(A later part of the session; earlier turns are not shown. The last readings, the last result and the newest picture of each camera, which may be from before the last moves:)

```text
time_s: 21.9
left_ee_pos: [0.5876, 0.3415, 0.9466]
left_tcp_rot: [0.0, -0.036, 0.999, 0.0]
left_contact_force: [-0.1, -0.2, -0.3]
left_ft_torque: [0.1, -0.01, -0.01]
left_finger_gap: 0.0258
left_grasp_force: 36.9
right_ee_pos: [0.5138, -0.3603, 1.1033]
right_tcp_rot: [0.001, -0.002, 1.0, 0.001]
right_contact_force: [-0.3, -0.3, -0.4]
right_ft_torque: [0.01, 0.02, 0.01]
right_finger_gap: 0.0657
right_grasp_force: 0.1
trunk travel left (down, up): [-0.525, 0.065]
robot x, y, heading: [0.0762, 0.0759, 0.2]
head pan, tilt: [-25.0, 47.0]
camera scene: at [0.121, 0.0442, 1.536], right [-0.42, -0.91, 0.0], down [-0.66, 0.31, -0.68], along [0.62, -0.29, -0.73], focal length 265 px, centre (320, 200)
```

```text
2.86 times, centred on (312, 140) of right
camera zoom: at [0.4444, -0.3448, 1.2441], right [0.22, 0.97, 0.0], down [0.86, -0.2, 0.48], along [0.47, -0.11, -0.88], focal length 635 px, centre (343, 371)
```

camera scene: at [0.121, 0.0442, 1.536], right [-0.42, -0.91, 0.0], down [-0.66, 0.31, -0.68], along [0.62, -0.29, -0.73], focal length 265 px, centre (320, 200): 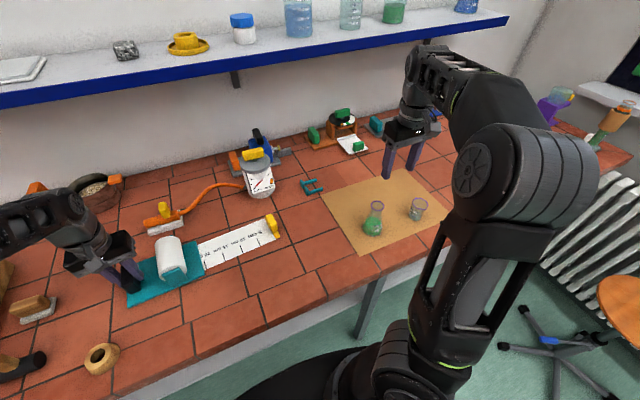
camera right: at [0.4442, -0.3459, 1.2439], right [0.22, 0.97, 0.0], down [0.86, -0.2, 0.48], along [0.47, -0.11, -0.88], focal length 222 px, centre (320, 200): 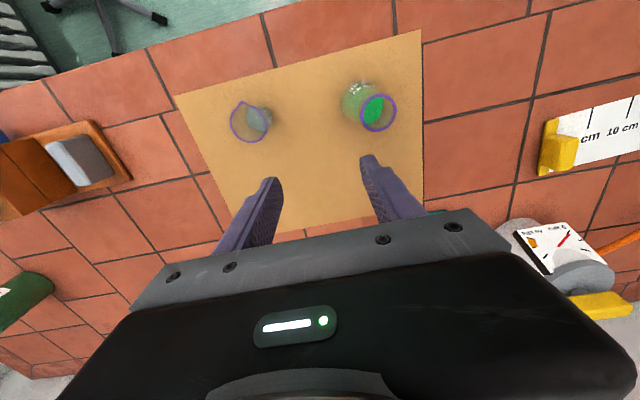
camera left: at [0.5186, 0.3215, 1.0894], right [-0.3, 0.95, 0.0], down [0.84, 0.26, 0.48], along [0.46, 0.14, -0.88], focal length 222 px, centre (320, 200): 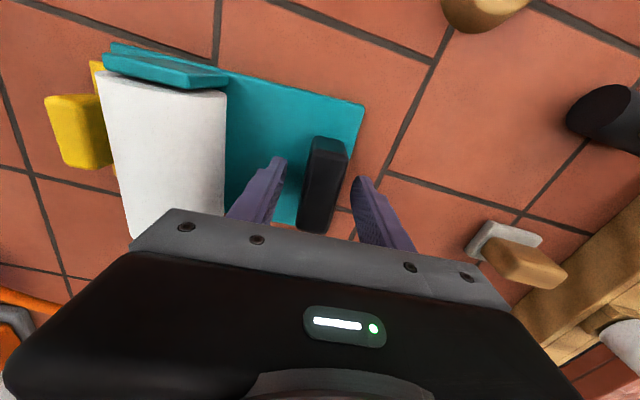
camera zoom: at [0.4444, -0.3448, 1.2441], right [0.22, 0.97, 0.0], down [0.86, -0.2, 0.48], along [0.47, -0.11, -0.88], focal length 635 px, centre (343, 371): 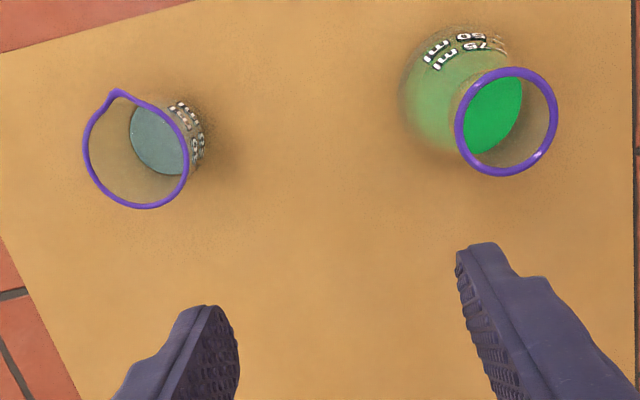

• [Given instruction] All the material shown above is to be copied exactly, with no pictures carried over. Use JSON: a list with one string for each line that is not empty.

• [Output of the task]
[
  "(A later part of the session; earlier turns are not shown. The last readings, the last result and the newest picture of each camera, which may be from before the last moves:)",
  "```text",
  "time_s: 21.9",
  "left_ee_pos: [0.5876, 0.3415, 0.9466]",
  "left_tcp_rot: [0.0, -0.036, 0.999, 0.0]",
  "left_contact_force: [-0.1, -0.2, -0.3]",
  "left_ft_torque: [0.1, -0.01, -0.01]",
  "left_finger_gap: 0.0258",
  "left_grasp_force: 36.9",
  "right_ee_pos: [0.5138, -0.3603, 1.1033]",
  "right_tcp_rot: [0.001, -0.002, 1.0, 0.001]",
  "right_contact_force: [-0.3, -0.3, -0.4]",
  "right_ft_torque: [0.01, 0.02, 0.01]",
  "right_finger_gap: 0.0657",
  "right_grasp_force: 0.1",
  "trunk travel left (down, up): [-0.525, 0.065]",
  "robot x, y, heading: [0.0762, 0.0759, 0.2]",
  "head pan, tilt: [-25.0, 47.0]",
  "camera scene: at [0.121, 0.0442, 1.536], right [-0.42, -0.91, 0.0], down [-0.66, 0.31, -0.68], along [0.62, -0.29, -0.73], focal length 265 px, centre (320, 200)",
  "```",
  "```text",
  "2.86 times, centred on (312, 140) of right",
  "camera zoom: at [0.4444, -0.3448, 1.2441], right [0.22, 0.97, 0.0], down [0.86, -0.2, 0.48], along [0.47, -0.11, -0.88], focal length 635 px, centre (343, 371)",
  "```",
  "camera scene: at [0.121, 0.0442, 1.536], right [-0.42, -0.91, 0.0], down [-0.66, 0.31, -0.68], along [0.62, -0.29, -0.73], focal length 265 px, centre (320, 200): ",
  "camera right: at [0.4442, -0.3459, 1.2439], right [0.22, 0.97, 0.0], down [0.86, -0.2, 0.48], along [0.47, -0.11, -0.88], focal length 222 px, centre (320, 200): ",
  "camera left: at [0.5186, 0.3215, 1.0894], right [-0.3, 0.95, 0.0], down [0.84, 0.26, 0.48], along [0.46, 0.14, -0.88], focal length 222 px, centre (320, 200): ",
  "camera zoom: at [0.4444, -0.3448, 1.2441], right [0.22, 0.97, 0.0], down [0.86, -0.2, 0.48], along [0.47, -0.11, -0.88], focal length 635 px, centre (343, 371): "
]